Following a hue and cry from the populace, lawmakers at first denied vigorously that “Section 12” was actively intended to shield HSA staff from accountability (even though the HSA had deliberately invoked the immunity clause on several occasions to fend off potential lawsuits). Then, in late April, lawmakers convened and unanimously approved the repeal of Section 12 from the HSA Law, but only in the HSA Law.

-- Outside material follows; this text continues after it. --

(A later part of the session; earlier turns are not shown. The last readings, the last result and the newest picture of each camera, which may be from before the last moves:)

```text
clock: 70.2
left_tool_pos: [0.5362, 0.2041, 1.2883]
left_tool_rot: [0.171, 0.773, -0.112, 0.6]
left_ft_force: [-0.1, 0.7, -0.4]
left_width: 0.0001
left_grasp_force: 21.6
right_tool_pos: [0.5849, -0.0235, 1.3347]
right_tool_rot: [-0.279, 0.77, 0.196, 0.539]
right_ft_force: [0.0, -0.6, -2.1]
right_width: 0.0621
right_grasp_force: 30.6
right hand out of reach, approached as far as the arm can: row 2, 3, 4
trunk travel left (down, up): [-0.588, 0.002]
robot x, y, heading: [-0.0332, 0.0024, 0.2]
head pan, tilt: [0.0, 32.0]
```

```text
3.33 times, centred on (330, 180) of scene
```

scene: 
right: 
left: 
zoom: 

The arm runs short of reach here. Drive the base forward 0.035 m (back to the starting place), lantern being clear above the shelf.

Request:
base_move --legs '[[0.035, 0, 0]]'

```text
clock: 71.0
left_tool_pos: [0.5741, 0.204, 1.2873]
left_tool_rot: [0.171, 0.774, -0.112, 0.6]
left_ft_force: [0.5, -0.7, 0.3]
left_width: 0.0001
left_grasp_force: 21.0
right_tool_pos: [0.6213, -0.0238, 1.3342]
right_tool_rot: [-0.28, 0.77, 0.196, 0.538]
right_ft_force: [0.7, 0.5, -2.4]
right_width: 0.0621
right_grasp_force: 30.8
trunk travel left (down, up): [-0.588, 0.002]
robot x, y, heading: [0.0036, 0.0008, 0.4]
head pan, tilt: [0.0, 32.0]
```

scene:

Nearly six months later, the Legislative Assembly is again in session, but there is no indication that lawmakers plan to alter any of the other immunity clauses in any of the other laws.
(In case you were wondering … we were, so we looked it up … the Traffic Law does indeed contain an immunity clause shielding the Department of Vehicle and Drivers’ Licensing, and its vehicle inspectors, from liability for causing damage to property “unless it is shown that the act or omission was in bad faith.” That may explain, in part, otherwise-inexplicable delays in the traffic case concerning the DVDL “racing inspector” who totaled a car he was test driving in broad daylight on July 11. Police investigated the high-profile incident and submitted a case file to public prosecutors in mid-September … That would be more than a month ago … and since then, we have heard nothing.)
Lawmakers’ limited action on the HSA Law this spring, and blatant inaction on other immunity clauses, is proof that those “Section 12s” are there for a specific and obvious purpose, that is, to protect the government when it harms people or property.
What we editorialized in March continues to hold true: “The blanket immunity was absolutely intentional, and was meant to shield the public agencies from accountability for errors or accidents.”